Problem 1 | Could you quote the passage given from "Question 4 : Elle" up to and including "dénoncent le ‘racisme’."?
Problem 2 | Resume the passage given where it left off.

Passage given |
Question 4 : Elle porte sur les heurts ethniques entre kanaks et wallisiens. Que les adolescents aient eu ou
n’aient pas eu connaissance de ces événements, la question stipule suffisamment le cadre pour qu’une
réponse y soit possible. Là encore les réactions furent très instructives. La plupart des réponses
condamnent les faits (‘c’est bêtes’, ‘c’est pas bien’, ‘c’est de la barbarie’…) et dénoncent le ‘racisme’.
Malgré une question de relance, demandant comment ces faits ont pu survenir, peu de réponses les
expliquent. Les ‘je sais pas’ reviennent. Les explications les plus entendues mettent en cause de façon
totalement stéréotypée ‘l’alcool et le cannabis’ comme si l’un n’allait pas sans l’autre et comme si le
recours à ces stupéfiants était à lui seul explicatif des heurts ethniques dont il a été fait référence. En
fait, nous voyons bien que ce type d’explication puise dans un pseudo argumentaire public très
largement médiatisé. Le recours à l’alcool et au cannabis comme explication de tous les maux et de
toutes les nuisances sociales se retrouve ici affleurant comme s’il suffisait de supprimer l’alcool et le
cannabis pour que toutes violences ethniques disparaissent. Ce recours simplisme, malheureusement si
souvent rabâché par les responsables politiques et institutionnels empêche ici l’affleurement d’une
réflexion plus poussée et plus appropriée quant au problème du racisme.
Les réponses autres ne font pas preuve d’une grande recherche non plus. C’est la télé vue comme
vectrice de violence (‘ils regardent trop les films d’horreur’) ou le fait que les parents ne surveillent pas
assez leurs enfants qui sont mis en cause ici encore pour expliquer les heurts ethniques entre wallisiens
et kanaks.

Recorded information |
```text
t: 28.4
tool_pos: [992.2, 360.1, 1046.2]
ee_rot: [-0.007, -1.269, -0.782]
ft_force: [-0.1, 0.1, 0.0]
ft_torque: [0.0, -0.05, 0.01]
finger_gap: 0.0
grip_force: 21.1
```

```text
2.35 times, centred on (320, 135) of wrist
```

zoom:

Task result 1 |
Question 4 : Elle porte sur les heurts ethniques entre kanaks et wallisiens. Que les adolescents aient eu ou
n’aient pas eu connaissance de ces événements, la question stipule suffisamment le cadre pour qu’une
réponse y soit possible. Là encore les réactions furent très instructives. La plupart des réponses
condamnent les faits (‘c’est bêtes’, ‘c’est pas bien’, ‘c’est de la barbarie’…) et dénoncent le ‘racisme’.

Task result 2 |
Question 5 : La question 5 porte sur l’expression ‘planche à voile’ utilisée péjorativement pour désigner les
kanaks des îles Loyautés. J’ai raconté l’histoire de cette expression aux adolescents qui ne la
connaissaient pas, et l’étymologie pour ceux qui n’en savait que le sens approximatif. J’ai alors
demandé ce qu’ils en pensaient. Là encore, une fois le terme explicité, les réactions sont assez mitigées.
Si certaines dénoncent l’emploi de cette expression, d’autres sont plus ambiguës.
Les condamnations tels que ‘c’est bête’, ‘c’est injuste’ et ‘c’est comme une insulte’ reviennent le plus
souvent. Je relance alors en demandant ‘pourquoi c’est bête’ afin d’avoir la réflexion des adolescents.
Les réponses sont alors du type :
-
‘on est tous pareil’, ‘c’est des kanaks aussi…’, ‘on est des gens comme eux’, (Ici, les adolescents font
référence à peuple kanak au singulier qui gomme les barrières claniques traditionnelles et qui serait
l’embryon du peuple néocalédonien.)
-
‘la terre, c’est pour tout le monde’, ‘il y a de la place pour tout le monde’,
-
‘C’est contraire à un avenir ensemble’, ‘le Nord, ça fait partie du Pays et les îles, ça fait partie du Pays
aussi.’ (C’est ici une référence au Pays Nouvelle-Calédonie dont la logique d’appartenance est mise en
évidente contradiction avec la logique régionaliste des Provinces.)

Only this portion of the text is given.